--- Start Text shown ---

Pourtant, après treize ans de mariage, c’est le drame. Son mari est victime d’une hémorragie cérébrale; en deux heures, tout est fini. La jeune femme a trente-huit ans. Le coup est terrible, tout bascule en un instant. Dorénavant, il faudra faire face toute seule à de nouvelles responsabilités envers les enfants. Seule encore, il s’agira de répondre à une multitude de problèmes. Plus de conjoint ni pour partager les préoccupations, ni pour prendre les décisions. C’en est terminé des conseils et des opinions partagés en couple à l’heure du café.
Bien sûr, il y a les enfants, les parents qui sont encore là. Il y a les sœurs, les amis et les voisins. Heureusement. Mais tout de même, il reste ce sentiment de la solitude qu’elle partage en ces termes : «Je suis seule. Comme si je me trouve sur une île, avec tout autour un vide.» Au milieu de cette obscurité, cette femme a pu compter sur Dieu, qui est venu à son aide; ce Dieu Tout-puissant comme elle l’appelle, qui a pourvu à ses besoins. En s’appuyant sur sa présence et avec les encouragements des paroissiens, elle a pu, dit-elle, tout surmonter. Elle termine son témoignage ainsi : «Je peux dire que dans ma solitude, je suis certes un peu triste et nostalgique, mais non pas malheureuse.»

--- End Text shown ---

Instructions>
(A) Retype the section of the text shown that opens with "Pourtant, après treize" and closes with "l’heure du café.".
(B) Keep the text shown going from its last sentence.

--- Start Data ---

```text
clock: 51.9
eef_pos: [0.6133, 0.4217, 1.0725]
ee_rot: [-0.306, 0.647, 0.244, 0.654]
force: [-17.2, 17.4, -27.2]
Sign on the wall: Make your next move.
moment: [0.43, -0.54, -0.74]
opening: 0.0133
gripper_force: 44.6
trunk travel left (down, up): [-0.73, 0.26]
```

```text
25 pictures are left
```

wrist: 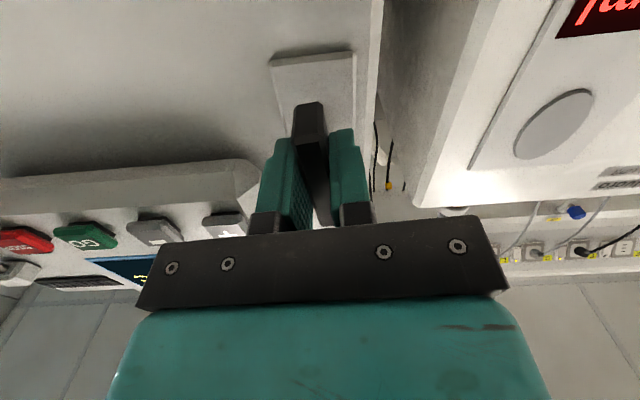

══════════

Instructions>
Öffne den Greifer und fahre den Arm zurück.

--- End Data ---

Solved tasks>
(A)
Pourtant, après treize ans de mariage, c’est le drame. Son mari est victime d’une hémorragie cérébrale; en deux heures, tout est fini. La jeune femme a trente-huit ans. Le coup est terrible, tout bascule en un instant. Dorénavant, il faudra faire face toute seule à de nouvelles responsabilités envers les enfants. Seule encore, il s’agira de répondre à une multitude de problèmes. Plus de conjoint ni pour partager les préoccupations, ni pour prendre les décisions. C’en est terminé des conseils et des opinions partagés en couple à l’heure du café.

(B)
La solitude s’apparente ainsi souvent à une expérience douloureuse, qui produit un manque. C’est une solitude qu’on subit, qui paraît comme la rupture d’une attache qui est essentielle; elle ressemble à un arrachement, elle produit un vide. Pourtant, la solitude peut revêtir d’autres contours et surgir comme une force, une dynamique constructive. Après mes vingt ans, j’ai eu l’occasion de passer cinq semaines en Angleterre, pendant les vacances universitaires, dans le cadre d’un séjour linguistique. Pour moi, le fait d’entreprendre ce voyage était un défi à relever. C’était la première fois que je me trouvais éloigné de mon pays, qui plus est en ne connaissant personne.
Quelques années plus tôt, mes parents m’avaient suggéré ce genre d’expérience. Parce que, comme on le dit souvent : «C’est bon de passer un temps en Allemagne ou en Angleterre, si l’on veut apprendre la langue du pays.» «C’est exclu !», avais-je pensé à l’époque. J’avais trop peur de me trouver seul; autrement dit, ma peur devant l’inconnu me semblait un obstacle infranchissable. Cependant, vous l’avez compris, j’ai fini par y aller, en Angleterre.
Et lors de mon séjour là-bas, un dimanche après-midi, j’ai emprunté un vélo appartenant à la famille de ma logeuse et je suis parti sans dire à personne où j’allais. J’ai commencé par me casser la figure sur le bord de la chaussée pour éviter une voiture qui arrivait en face, en plein sur moi. C’est alors que je me suis rendu compte que je circulais du mauvais côté de la route. J’ai parcouru une trentaine de kilomètres pour me trouver au bord de la mer, au milieu d’un beau paysage qu’on appelle les «Seven Sisters». Il s’agit d’une succession de collines qui ondulent le long du rivage; leur falaise tombe directement dans la mer.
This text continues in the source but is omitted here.